If you currently do not have actionable claims data from your healthcare spend, the reasons can range from a simple not asking the right questions to a more complicated reason, such as your health carrier claims to own the claims data and is unwilling to share at a level that provides you with enough information so you can question their decisions in regards to managing your spend. To further complicate the claims administrator and the party with the financial risk, is typically deemed the primary "owner of claims data." As a covered entity under HIPAA, the insurer is restricted regarding the circumstances under which it can share claims information with the employers, and as a business with a profit motive, the insurer is often reluctant to share that data with the employer for other reasons.
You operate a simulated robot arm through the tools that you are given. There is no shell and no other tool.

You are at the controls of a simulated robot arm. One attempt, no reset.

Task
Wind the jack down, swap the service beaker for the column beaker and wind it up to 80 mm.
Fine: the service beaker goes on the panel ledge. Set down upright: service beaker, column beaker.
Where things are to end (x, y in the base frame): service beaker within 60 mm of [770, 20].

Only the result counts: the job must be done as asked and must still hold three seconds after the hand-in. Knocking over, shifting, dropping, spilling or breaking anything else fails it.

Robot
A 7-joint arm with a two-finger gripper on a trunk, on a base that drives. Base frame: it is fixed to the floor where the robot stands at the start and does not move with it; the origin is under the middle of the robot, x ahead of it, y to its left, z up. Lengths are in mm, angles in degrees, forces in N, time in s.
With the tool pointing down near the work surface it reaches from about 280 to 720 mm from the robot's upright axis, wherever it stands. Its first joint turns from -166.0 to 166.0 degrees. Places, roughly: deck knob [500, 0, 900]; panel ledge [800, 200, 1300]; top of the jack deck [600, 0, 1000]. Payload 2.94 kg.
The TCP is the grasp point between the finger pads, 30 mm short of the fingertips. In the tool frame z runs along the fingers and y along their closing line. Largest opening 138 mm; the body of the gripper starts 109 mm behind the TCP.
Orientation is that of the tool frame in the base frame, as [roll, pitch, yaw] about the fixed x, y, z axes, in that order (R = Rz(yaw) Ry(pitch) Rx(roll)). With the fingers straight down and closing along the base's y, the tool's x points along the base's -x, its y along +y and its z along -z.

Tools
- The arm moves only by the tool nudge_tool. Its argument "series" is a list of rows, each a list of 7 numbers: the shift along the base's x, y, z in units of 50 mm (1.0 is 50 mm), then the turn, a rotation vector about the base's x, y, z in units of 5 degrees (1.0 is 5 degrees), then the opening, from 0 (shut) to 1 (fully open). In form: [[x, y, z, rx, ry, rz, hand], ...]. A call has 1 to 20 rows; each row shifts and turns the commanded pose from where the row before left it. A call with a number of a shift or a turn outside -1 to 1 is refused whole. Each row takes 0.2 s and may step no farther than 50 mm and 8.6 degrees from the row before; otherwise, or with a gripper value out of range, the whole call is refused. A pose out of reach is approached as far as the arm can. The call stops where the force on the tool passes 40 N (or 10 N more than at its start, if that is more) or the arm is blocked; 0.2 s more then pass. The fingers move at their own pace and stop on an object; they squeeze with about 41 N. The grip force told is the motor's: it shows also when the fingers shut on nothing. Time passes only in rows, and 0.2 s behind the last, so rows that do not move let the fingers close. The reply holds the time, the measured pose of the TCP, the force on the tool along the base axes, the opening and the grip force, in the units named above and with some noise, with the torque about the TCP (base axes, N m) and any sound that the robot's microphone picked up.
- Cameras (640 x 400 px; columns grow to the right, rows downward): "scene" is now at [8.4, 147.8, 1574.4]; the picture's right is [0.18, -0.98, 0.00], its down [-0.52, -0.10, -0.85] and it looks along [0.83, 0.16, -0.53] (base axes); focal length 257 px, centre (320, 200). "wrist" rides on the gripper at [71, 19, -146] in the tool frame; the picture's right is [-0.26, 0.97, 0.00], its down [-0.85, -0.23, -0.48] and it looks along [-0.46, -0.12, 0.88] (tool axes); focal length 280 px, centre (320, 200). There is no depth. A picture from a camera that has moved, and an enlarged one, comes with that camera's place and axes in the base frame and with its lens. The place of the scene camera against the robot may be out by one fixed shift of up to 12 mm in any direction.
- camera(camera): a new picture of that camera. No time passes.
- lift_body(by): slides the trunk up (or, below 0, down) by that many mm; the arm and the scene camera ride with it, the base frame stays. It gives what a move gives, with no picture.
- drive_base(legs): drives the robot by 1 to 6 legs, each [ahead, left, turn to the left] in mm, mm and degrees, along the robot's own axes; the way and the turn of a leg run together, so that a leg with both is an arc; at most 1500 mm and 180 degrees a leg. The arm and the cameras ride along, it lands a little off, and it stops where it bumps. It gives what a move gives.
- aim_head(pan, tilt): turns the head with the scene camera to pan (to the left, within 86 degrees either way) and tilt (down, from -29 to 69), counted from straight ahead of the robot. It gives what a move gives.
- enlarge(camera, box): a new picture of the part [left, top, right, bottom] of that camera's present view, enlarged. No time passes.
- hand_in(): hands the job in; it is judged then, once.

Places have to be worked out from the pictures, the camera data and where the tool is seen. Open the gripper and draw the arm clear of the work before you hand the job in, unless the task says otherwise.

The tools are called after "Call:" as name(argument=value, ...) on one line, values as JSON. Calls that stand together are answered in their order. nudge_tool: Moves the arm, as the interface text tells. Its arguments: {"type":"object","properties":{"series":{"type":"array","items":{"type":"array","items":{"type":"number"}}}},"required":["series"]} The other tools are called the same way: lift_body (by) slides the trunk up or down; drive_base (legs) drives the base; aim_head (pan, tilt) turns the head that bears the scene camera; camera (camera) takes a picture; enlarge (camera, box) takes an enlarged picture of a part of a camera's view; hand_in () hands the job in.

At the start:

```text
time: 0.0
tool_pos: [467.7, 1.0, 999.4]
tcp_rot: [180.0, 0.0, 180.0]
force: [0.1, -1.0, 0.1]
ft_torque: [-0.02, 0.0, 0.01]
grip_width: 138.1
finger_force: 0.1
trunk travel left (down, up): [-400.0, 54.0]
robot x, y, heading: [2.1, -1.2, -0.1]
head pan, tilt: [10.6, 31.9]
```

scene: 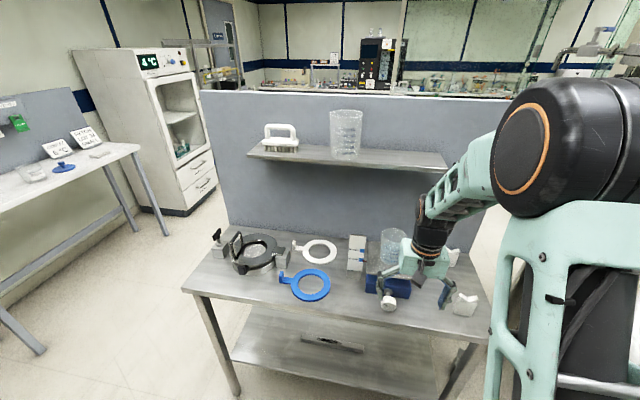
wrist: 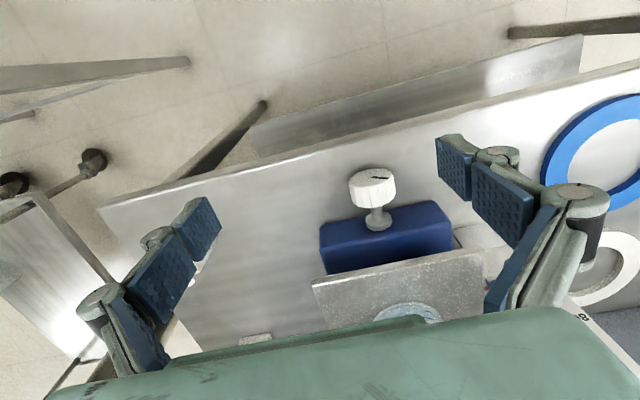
Nonetheless, ERISA places on the "Plan Administrator," which is typically the employer (or a group of employees designated by the employer), a fiduciary duty to oversee the insurer and ensure that its actions are prudent and take in the best interests of plan participants and fiduciaries (your employees). The Plan Administrator has an obligation to act as a safeguard to assure the plan assets are protected, used prudently, and delivered in the best interests of the plan member. There are compelling arguments that employers need to protect themselves and take a proactive approach to being a best-interest fiduciary of the assets that plan members are contributing (i.e., employee contributions for their share of premiums), but employers are finding it difficult to fulfill their obligation in the absence of access to claims data. Sure, employers believe they are doing their best to design the best-interest health plan, but without data, it's a guess. 

 

Data is also a key element in the determination if self-funding is right for your company, and to provide you with a negotiating position at renewal. If you do not have access to your claims data, modern risk assessments use vast amounts of consumer data and can create a rich profile for your population to further assess if self-funding is right for your company.

 

You can't manage what you can't measure

The Affordable Care Act gave authority to the state to redefine small group as 1—100 employees and depending on the number of employees your company has, and the state where you business was incorporated, you may have restrictions on self-funding. For example, in New York it is prohibited to sell stop loss insurance in the small group (1-100 employee) market. 

 

The remainder of this chapter focuses on large groups (100 + employees) that should have access to their claims data for the asking, as the larger the company, the more influence to be wielded at the healthcare claims data negotiating table (in a perfect world). Companies have more power than they realize, and tools exist today to empower you to make control of your total healthcare spend. It's cliché, but true: Knowledge is power, and you can't manage what you can't measure.